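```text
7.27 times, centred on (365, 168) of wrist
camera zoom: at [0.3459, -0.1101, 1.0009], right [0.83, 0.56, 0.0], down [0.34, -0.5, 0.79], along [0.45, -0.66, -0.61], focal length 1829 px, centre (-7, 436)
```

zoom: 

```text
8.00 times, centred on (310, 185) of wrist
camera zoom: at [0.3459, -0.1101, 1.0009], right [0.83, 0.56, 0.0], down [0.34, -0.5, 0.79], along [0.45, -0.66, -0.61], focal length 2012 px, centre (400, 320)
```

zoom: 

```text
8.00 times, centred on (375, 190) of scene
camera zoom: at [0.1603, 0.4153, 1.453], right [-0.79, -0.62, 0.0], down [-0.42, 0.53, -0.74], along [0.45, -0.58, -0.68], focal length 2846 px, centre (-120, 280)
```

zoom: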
***
Within the material above, find the lines that contain the word "wrist"; copy them.

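7.27 times, centred on (365, 168) of wrist
8.00 times, centred on (310, 185) of wrist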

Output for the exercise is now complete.